Problem description
Produce an exact transcription of the listing below, omitting the pictures.
────
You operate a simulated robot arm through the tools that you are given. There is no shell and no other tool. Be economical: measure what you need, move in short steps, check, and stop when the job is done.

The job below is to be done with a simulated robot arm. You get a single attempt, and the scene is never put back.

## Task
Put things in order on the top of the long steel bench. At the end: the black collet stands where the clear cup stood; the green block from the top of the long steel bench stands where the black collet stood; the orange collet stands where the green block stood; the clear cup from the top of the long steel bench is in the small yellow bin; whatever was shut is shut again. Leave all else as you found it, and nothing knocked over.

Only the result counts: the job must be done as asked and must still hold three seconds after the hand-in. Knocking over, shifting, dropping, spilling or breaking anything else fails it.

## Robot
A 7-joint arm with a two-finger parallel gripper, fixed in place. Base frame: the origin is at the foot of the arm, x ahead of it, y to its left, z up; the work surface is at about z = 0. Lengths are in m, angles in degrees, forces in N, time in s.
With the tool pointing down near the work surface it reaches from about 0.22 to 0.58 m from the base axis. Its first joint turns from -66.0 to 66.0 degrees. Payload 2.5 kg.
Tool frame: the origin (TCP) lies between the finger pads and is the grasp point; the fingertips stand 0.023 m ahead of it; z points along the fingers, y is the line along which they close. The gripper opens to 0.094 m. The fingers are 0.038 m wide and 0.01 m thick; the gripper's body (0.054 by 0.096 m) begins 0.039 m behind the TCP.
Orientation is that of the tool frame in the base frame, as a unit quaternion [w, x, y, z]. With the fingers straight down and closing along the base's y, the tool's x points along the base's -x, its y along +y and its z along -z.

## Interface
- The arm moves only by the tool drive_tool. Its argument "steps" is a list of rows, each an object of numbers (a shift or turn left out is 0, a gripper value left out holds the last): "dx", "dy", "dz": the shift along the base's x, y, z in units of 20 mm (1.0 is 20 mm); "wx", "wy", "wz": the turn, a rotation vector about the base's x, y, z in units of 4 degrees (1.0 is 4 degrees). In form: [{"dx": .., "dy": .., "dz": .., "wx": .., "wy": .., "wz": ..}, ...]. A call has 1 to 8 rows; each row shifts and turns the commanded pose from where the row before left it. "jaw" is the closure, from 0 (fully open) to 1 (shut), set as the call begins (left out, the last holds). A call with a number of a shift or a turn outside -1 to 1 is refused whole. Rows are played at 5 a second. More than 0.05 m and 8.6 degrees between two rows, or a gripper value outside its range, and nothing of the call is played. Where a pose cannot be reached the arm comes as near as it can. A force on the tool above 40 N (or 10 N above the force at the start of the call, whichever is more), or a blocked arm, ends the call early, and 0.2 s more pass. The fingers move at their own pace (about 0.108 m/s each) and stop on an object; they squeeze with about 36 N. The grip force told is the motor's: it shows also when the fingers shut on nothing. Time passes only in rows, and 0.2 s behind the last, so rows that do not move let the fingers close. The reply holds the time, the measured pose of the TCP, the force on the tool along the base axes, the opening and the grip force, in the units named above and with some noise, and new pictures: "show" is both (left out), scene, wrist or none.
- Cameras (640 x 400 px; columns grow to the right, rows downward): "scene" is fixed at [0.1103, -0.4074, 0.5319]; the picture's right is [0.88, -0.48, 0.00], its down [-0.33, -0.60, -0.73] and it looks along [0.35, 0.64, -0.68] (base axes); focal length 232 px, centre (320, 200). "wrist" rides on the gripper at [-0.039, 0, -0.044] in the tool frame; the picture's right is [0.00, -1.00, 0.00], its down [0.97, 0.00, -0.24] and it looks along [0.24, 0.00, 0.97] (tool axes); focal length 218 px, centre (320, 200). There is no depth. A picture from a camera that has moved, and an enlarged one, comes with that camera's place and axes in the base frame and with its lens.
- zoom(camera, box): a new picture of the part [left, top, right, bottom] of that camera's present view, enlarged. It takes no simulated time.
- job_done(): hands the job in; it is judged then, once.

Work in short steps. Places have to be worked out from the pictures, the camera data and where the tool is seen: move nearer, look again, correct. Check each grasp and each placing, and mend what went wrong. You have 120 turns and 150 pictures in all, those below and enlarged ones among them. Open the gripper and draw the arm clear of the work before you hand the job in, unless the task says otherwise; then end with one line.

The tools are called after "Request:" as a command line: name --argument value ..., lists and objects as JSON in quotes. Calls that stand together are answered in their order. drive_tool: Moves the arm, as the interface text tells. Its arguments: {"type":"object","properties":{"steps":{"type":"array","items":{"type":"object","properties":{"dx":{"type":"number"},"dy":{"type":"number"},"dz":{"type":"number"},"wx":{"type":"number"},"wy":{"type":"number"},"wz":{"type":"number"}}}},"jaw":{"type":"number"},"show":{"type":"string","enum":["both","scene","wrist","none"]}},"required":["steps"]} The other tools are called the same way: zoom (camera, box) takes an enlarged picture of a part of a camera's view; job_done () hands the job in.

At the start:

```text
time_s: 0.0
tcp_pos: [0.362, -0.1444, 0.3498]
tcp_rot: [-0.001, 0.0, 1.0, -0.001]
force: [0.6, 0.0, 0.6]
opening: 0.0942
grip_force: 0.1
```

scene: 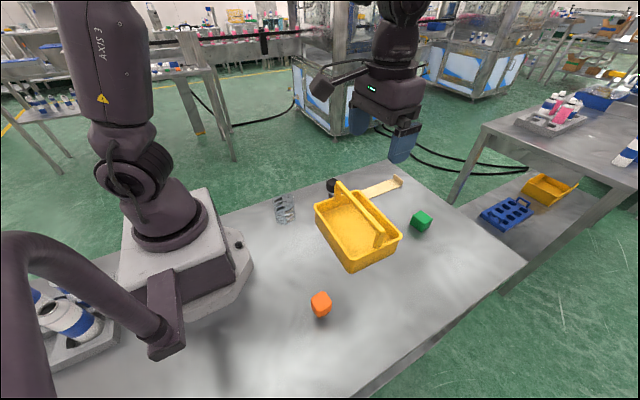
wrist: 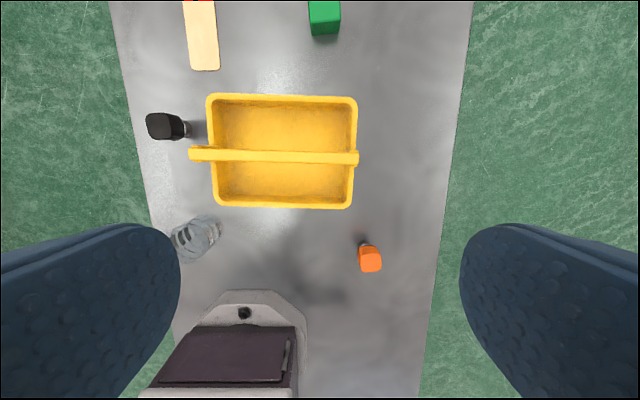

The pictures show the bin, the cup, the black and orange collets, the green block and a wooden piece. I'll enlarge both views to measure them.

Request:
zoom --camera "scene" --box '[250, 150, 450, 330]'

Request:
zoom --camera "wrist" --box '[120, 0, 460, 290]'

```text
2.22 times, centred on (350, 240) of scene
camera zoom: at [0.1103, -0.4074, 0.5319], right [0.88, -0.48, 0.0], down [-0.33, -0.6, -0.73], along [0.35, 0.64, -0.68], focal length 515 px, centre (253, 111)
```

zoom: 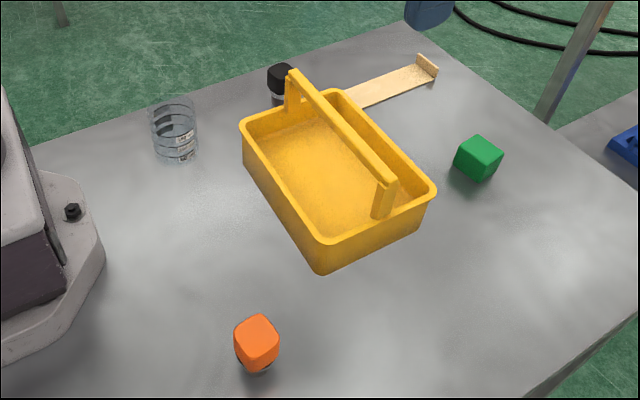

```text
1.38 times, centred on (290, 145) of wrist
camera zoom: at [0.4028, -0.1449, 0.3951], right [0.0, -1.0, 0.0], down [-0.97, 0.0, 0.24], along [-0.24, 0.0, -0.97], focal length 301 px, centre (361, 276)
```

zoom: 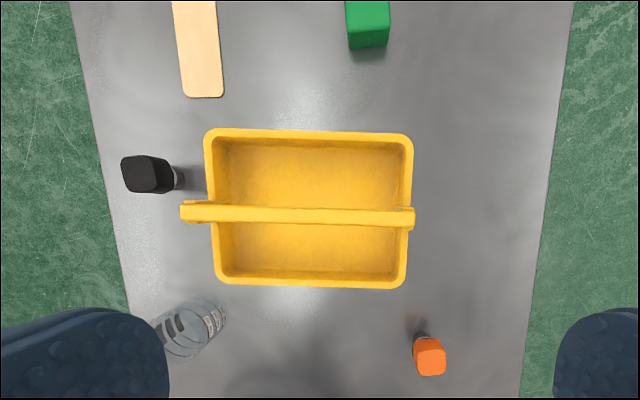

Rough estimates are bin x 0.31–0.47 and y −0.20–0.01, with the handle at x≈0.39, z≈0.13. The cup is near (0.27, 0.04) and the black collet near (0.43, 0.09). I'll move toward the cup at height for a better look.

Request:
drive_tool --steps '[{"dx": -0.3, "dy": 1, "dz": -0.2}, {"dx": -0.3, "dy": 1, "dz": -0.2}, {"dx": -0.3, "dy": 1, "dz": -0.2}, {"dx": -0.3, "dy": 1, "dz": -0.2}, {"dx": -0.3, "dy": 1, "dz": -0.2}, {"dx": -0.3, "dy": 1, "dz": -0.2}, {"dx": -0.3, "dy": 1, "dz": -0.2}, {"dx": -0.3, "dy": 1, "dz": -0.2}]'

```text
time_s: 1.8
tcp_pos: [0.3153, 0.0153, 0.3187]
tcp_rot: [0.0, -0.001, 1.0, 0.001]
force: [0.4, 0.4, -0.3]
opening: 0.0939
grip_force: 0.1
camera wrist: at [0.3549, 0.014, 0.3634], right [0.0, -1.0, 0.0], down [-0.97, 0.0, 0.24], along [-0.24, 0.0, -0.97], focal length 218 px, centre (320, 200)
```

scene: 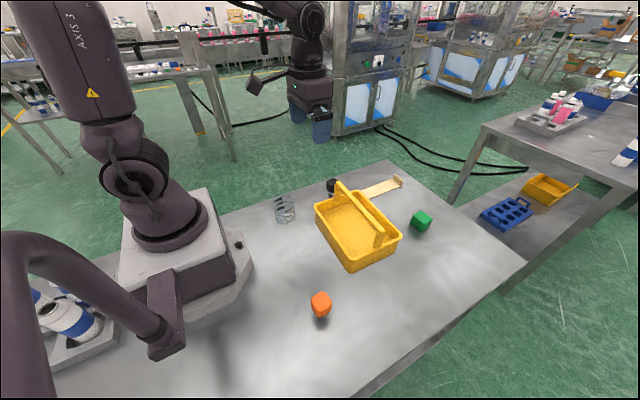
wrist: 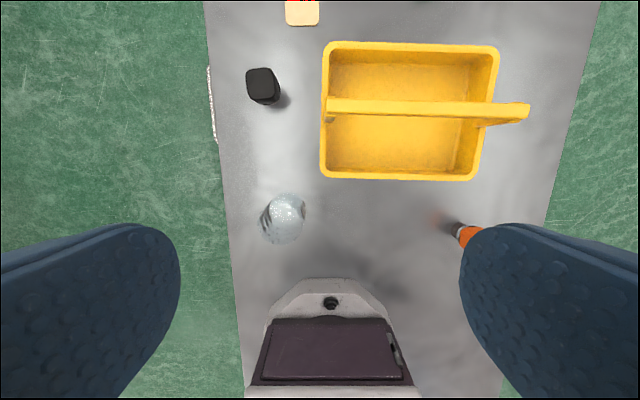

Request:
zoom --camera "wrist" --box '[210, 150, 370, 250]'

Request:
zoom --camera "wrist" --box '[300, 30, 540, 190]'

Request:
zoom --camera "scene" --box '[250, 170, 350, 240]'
────
Result for this task
You operate a simulated robot arm through the tools that you are given. There is no shell and no other tool. Be economical: measure what you need, move in short steps, check, and stop when the job is done.

The job below is to be done with a simulated robot arm. You get a single attempt, and the scene is never put back.

## Task
Put things in order on the top of the long steel bench. At the end: the black collet stands where the clear cup stood; the green block from the top of the long steel bench stands where the black collet stood; the orange collet stands where the green block stood; the clear cup from the top of the long steel bench is in the small yellow bin; whatever was shut is shut again. Leave all else as you found it, and nothing knocked over.

Only the result counts: the job must be done as asked and must still hold three seconds after the hand-in. Knocking over, shifting, dropping, spilling or breaking anything else fails it.

## Robot
A 7-joint arm with a two-finger parallel gripper, fixed in place. Base frame: the origin is at the foot of the arm, x ahead of it, y to its left, z up; the work surface is at about z = 0. Lengths are in m, angles in degrees, forces in N, time in s.
With the tool pointing down near the work surface it reaches from about 0.22 to 0.58 m from the base axis. Its first joint turns from -66.0 to 66.0 degrees. Payload 2.5 kg.
Tool frame: the origin (TCP) lies between the finger pads and is the grasp point; the fingertips stand 0.023 m ahead of it; z points along the fingers, y is the line along which they close. The gripper opens to 0.094 m. The fingers are 0.038 m wide and 0.01 m thick; the gripper's body (0.054 by 0.096 m) begins 0.039 m behind the TCP.
Orientation is that of the tool frame in the base frame, as a unit quaternion [w, x, y, z]. With the fingers straight down and closing along the base's y, the tool's x points along the base's -x, its y along +y and its z along -z.

## Interface
- The arm moves only by the tool drive_tool. Its argument "steps" is a list of rows, each an object of numbers (a shift or turn left out is 0, a gripper value left out holds the last): "dx", "dy", "dz": the shift along the base's x, y, z in units of 20 mm (1.0 is 20 mm); "wx", "wy", "wz": the turn, a rotation vector about the base's x, y, z in units of 4 degrees (1.0 is 4 degrees). In form: [{"dx": .., "dy": .., "dz": .., "wx": .., "wy": .., "wz": ..}, ...]. A call has 1 to 8 rows; each row shifts and turns the commanded pose from where the row before left it. "jaw" is the closure, from 0 (fully open) to 1 (shut), set as the call begins (left out, the last holds). A call with a number of a shift or a turn outside -1 to 1 is refused whole. Rows are played at 5 a second. More than 0.05 m and 8.6 degrees between two rows, or a gripper value outside its range, and nothing of the call is played. Where a pose cannot be reached the arm comes as near as it can. A force on the tool above 40 N (or 10 N above the force at the start of the call, whichever is more), or a blocked arm, ends the call early, and 0.2 s more pass. The fingers move at their own pace (about 0.108 m/s each) and stop on an object; they squeeze with about 36 N. The grip force told is the motor's: it shows also when the fingers shut on nothing. Time passes only in rows, and 0.2 s behind the last, so rows that do not move let the fingers close. The reply holds the time, the measured pose of the TCP, the force on the tool along the base axes, the opening and the grip force, in the units named above and with some noise, and new pictures: "show" is both (left out), scene, wrist or none.
- Cameras (640 x 400 px; columns grow to the right, rows downward): "scene" is fixed at [0.1103, -0.4074, 0.5319]; the picture's right is [0.88, -0.48, 0.00], its down [-0.33, -0.60, -0.73] and it looks along [0.35, 0.64, -0.68] (base axes); focal length 232 px, centre (320, 200). "wrist" rides on the gripper at [-0.039, 0, -0.044] in the tool frame; the picture's right is [0.00, -1.00, 0.00], its down [0.97, 0.00, -0.24] and it looks along [0.24, 0.00, 0.97] (tool axes); focal length 218 px, centre (320, 200). There is no depth. A picture from a camera that has moved, and an enlarged one, comes with that camera's place and axes in the base frame and with its lens.
- zoom(camera, box): a new picture of the part [left, top, right, bottom] of that camera's present view, enlarged. It takes no simulated time.
- job_done(): hands the job in; it is judged then, once.

Work in short steps. Places have to be worked out from the pictures, the camera data and where the tool is seen: move nearer, look again, correct. Check each grasp and each placing, and mend what went wrong. You have 120 turns and 150 pictures in all, those below and enlarged ones among them. Open the gripper and draw the arm clear of the work before you hand the job in, unless the task says otherwise; then end with one line.

The tools are called after "Request:" as a command line: name --argument value ..., lists and objects as JSON in quotes. Calls that stand together are answered in their order. drive_tool: Moves the arm, as the interface text tells. Its arguments: {"type":"object","properties":{"steps":{"type":"array","items":{"type":"object","properties":{"dx":{"type":"number"},"dy":{"type":"number"},"dz":{"type":"number"},"wx":{"type":"number"},"wy":{"type":"number"},"wz":{"type":"number"}}}},"jaw":{"type":"number"},"show":{"type":"string","enum":["both","scene","wrist","none"]}},"required":["steps"]} The other tools are called the same way: zoom (camera, box) takes an enlarged picture of a part of a camera's view; job_done () hands the job in.

At the start:

```text
time_s: 0.0
tcp_pos: [0.362, -0.1444, 0.3498]
tcp_rot: [-0.001, 0.0, 1.0, -0.001]
force: [0.6, 0.0, 0.6]
opening: 0.0942
grip_force: 0.1
```

scene: 
wrist: 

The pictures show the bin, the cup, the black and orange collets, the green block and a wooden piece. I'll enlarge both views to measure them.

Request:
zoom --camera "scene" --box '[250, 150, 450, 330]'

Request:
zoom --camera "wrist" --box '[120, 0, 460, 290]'

```text
2.22 times, centred on (350, 240) of scene
camera zoom: at [0.1103, -0.4074, 0.5319], right [0.88, -0.48, 0.0], down [-0.33, -0.6, -0.73], along [0.35, 0.64, -0.68], focal length 515 px, centre (253, 111)
```

zoom: 

```text
1.38 times, centred on (290, 145) of wrist
camera zoom: at [0.4028, -0.1449, 0.3951], right [0.0, -1.0, 0.0], down [-0.97, 0.0, 0.24], along [-0.24, 0.0, -0.97], focal length 301 px, centre (361, 276)
```

zoom: 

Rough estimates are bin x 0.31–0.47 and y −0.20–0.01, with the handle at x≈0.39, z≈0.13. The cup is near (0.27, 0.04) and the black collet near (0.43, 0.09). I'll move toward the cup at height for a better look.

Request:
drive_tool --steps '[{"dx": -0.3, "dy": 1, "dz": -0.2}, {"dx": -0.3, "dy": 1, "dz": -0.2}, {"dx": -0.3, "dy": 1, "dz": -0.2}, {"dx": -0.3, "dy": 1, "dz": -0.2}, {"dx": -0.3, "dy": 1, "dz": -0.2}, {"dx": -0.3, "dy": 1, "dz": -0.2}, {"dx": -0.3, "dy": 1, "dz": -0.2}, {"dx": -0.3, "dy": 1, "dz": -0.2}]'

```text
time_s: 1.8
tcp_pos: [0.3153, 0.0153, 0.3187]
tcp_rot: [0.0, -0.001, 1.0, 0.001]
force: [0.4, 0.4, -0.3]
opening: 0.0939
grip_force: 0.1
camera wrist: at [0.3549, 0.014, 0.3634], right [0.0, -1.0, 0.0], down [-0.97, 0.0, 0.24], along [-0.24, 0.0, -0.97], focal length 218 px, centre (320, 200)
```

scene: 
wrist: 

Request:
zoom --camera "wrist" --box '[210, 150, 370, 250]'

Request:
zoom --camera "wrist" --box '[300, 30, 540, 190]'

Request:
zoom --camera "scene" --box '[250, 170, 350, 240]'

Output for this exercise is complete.